— START OF Selection —
There I don't agree. I don't think there are special, say, 'creating' or 'emphasizing' skills that only a human could have. Certainly, we have no idea how such skills would work, except as a neural net.

@catherinecronin @davecormier @cogdog @emilymbender As someone who works with academics of all disciplines, my go-to is to respect the jargon that is used in those disciplines. I didn’t realize “hallucinate” was jargon until recently, which changed my understanding of the term. And it’s helpful to know there is debate within AI about the term.

@cogdog @catherinecronin

Yes, regurgitate is the verb I've settled on too. Well, that and "parrot" in the verb form as in "to repeat what was said by others".

But I do like regurgitate. It also as the advantage of accurately describing the action that's happening, but it also provides a subtle clue as to the general quality and desirability of the result.

@cogdog @catherinecronin But it's accurate to say that it "makes up stuff" that doesn't exist, including completely fake citations. That's not just a regurgitation: something new has come about (for very wrong reasons).

@vahidm @catherinecronin Perhaps just semantic quibbling, but when I make up stuff its for a purpose (sarcasm? storytelling?), there is meaning and intent.
— END OF Selection —
— START OF Dataset extract —
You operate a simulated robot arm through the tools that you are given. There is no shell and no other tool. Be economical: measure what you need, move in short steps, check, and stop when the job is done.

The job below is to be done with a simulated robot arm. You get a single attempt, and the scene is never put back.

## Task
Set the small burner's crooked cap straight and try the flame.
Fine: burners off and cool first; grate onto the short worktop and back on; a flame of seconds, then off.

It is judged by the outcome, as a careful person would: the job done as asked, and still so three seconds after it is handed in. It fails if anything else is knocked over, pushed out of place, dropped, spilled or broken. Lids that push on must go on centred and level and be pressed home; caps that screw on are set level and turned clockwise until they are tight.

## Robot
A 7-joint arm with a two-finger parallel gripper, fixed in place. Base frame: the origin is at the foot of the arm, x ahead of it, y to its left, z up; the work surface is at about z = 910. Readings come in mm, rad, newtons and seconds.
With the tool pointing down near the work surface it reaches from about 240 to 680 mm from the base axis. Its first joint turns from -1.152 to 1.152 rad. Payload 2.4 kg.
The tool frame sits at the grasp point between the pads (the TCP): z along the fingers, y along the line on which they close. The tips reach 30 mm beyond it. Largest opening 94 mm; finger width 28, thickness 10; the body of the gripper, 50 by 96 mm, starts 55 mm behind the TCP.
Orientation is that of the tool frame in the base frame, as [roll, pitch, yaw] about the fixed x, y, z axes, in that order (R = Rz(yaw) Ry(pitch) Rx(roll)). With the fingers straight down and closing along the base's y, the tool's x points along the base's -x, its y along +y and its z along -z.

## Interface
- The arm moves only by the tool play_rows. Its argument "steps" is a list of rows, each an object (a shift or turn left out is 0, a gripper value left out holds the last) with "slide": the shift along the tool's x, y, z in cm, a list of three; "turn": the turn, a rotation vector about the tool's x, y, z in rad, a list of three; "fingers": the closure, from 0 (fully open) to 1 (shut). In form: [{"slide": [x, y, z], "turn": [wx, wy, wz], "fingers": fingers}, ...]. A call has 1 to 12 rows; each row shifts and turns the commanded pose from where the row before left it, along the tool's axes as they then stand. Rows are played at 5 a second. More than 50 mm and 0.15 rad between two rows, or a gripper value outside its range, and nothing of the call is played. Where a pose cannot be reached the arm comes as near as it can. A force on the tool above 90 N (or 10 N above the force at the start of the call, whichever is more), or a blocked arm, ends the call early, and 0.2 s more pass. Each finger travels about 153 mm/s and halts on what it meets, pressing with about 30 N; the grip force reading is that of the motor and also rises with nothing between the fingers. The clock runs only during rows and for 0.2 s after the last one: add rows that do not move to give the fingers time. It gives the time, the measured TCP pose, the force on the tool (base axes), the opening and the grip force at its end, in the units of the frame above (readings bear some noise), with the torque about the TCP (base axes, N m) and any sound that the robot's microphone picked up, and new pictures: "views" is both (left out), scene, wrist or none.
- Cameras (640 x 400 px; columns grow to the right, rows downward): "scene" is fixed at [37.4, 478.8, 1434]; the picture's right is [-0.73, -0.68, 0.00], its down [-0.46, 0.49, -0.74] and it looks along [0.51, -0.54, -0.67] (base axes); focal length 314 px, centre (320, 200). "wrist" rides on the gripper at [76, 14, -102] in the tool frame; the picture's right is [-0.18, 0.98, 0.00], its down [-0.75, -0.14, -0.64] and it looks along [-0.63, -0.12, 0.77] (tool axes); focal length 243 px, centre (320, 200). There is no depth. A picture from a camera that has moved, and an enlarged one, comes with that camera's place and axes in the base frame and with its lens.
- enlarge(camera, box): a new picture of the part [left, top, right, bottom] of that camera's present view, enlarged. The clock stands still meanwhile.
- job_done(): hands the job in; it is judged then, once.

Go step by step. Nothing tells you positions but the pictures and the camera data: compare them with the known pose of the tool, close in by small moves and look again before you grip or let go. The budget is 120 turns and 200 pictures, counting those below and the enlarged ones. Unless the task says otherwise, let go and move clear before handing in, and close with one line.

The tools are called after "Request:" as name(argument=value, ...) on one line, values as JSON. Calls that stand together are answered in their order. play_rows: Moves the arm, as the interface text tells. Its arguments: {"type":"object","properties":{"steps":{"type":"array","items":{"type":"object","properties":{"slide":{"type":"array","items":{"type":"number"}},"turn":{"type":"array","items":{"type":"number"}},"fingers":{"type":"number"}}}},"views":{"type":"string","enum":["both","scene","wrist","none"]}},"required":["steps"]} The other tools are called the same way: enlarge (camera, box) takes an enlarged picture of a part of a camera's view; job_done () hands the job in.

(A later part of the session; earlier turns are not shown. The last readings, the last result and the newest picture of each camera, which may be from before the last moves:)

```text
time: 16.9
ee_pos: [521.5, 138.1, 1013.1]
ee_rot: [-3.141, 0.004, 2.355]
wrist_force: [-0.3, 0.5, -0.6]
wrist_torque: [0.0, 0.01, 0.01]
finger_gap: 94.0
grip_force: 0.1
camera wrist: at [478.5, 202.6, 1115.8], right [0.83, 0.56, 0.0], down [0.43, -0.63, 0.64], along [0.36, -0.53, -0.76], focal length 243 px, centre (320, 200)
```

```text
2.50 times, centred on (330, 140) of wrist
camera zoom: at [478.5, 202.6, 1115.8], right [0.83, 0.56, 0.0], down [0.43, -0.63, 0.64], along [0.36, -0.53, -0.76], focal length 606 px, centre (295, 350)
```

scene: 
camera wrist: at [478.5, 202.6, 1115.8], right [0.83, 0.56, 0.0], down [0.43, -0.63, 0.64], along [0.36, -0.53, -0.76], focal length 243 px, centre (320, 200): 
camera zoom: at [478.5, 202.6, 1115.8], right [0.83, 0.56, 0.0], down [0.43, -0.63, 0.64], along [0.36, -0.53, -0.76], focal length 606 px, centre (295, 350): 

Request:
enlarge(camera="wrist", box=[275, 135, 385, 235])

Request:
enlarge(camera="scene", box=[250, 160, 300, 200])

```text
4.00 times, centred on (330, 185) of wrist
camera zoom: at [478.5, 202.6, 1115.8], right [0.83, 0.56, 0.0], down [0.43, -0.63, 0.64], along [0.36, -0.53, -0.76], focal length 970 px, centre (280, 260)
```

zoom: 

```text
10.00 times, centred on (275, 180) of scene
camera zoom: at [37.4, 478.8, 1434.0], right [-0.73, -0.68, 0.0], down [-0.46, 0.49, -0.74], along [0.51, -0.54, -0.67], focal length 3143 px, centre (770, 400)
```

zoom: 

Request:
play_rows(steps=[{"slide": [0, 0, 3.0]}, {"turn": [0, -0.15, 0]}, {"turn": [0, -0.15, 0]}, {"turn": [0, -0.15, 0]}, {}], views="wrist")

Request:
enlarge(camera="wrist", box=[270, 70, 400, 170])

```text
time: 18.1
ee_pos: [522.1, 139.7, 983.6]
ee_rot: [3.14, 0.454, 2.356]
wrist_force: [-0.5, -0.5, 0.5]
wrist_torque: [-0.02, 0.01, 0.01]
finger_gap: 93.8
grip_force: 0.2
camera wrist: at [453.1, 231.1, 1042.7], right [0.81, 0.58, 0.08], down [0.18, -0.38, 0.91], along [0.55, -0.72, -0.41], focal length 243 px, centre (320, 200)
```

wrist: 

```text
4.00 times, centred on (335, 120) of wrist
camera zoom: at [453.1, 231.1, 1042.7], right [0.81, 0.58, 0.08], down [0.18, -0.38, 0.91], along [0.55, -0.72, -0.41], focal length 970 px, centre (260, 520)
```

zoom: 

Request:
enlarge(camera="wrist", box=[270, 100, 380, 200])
— END OF Dataset extract —
Things to do >>
a) Show the exact text of the selection starting from "There I don't" and stopping at the end of "a neural net.".
b) Your answer continues the selection from its final sentence.

Answers to each task >>
a)
There I don't agree. I don't think there are special, say, 'creating' or 'emphasizing' skills that only a human could have. Certainly, we have no idea how such skills would work, except as a neural net.

b)
Just spawning new text is what random generators do through an algorithm. That's the beauty of the "stochastic" labeling by @emilymbender there is a difference between that and randomness https://en.wikipedia.org/wiki/Stochastic

Stochastic - Wikipedia

@cogdog @vahidm @emilymbender agree, Alan! conceptual models ascribing sentience to LLM are like weeds, sprouting everywhere – and require challenging. like you, I am grateful for the foundational, ongoing, critical work by Emily Bender, Timnit Gebru et al.
@cogdog @catherinecronin @emilymbender Considering the AI doesn't understand what it spews out, I guess it's the (human) readers that make sense of the output.
We (the humans) assign different values ie. between a useful/accurate summary of existing texts and complete fabrications. In other words, it's in the eye of the behoder?
Maybe it's a generational failure of the current AI that they can't identify the hallucinations, and future generations will self-correct before generating the output?